** Your instructions **
Give back the whole listing exactly as shown.

** Provided data **
== == ==

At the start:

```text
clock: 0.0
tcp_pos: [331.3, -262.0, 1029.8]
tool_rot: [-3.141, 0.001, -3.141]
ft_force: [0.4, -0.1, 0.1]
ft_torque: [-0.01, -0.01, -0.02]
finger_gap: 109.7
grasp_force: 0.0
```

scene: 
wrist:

== == ==

** Answer to this problem **
At the start:

```text
clock: 0.0
tcp_pos: [331.3, -262.0, 1029.8]
tool_rot: [-3.141, 0.001, -3.141]
ft_force: [0.4, -0.1, 0.1]
ft_torque: [-0.01, -0.01, -0.02]
finger_gap: 109.7
grasp_force: 0.0
```

scene: 
wrist:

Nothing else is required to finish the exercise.